## WRITTEN PROBLEM
Return the full material exactly.

## MATERIAL
※

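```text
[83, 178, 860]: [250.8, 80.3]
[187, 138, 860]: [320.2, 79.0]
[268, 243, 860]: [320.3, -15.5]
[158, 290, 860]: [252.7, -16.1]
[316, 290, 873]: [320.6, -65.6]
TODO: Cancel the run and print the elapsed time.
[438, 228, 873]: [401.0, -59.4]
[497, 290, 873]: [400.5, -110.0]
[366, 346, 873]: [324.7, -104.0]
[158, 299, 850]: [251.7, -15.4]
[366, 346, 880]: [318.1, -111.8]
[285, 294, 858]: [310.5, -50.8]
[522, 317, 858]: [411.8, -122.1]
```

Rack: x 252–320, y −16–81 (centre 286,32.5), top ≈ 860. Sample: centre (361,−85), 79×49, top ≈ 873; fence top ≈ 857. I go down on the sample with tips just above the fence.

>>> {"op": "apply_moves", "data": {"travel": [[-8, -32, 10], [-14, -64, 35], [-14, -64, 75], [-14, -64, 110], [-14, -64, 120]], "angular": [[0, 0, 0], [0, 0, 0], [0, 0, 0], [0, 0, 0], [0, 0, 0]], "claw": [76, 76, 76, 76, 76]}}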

※

## RESULT OF THIS TASK
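```text
[83, 178, 860]: [250.8, 80.3]
[187, 138, 860]: [320.2, 79.0]
[268, 243, 860]: [320.3, -15.5]
[158, 290, 860]: [252.7, -16.1]
[316, 290, 873]: [320.6, -65.6]
TODO: Cancel the run and print the elapsed time.
[438, 228, 873]: [401.0, -59.4]
[497, 290, 873]: [400.5, -110.0]
[366, 346, 873]: [324.7, -104.0]
[158, 299, 850]: [251.7, -15.4]
[366, 346, 880]: [318.1, -111.8]
[285, 294, 858]: [310.5, -50.8]
[522, 317, 858]: [411.8, -122.1]
```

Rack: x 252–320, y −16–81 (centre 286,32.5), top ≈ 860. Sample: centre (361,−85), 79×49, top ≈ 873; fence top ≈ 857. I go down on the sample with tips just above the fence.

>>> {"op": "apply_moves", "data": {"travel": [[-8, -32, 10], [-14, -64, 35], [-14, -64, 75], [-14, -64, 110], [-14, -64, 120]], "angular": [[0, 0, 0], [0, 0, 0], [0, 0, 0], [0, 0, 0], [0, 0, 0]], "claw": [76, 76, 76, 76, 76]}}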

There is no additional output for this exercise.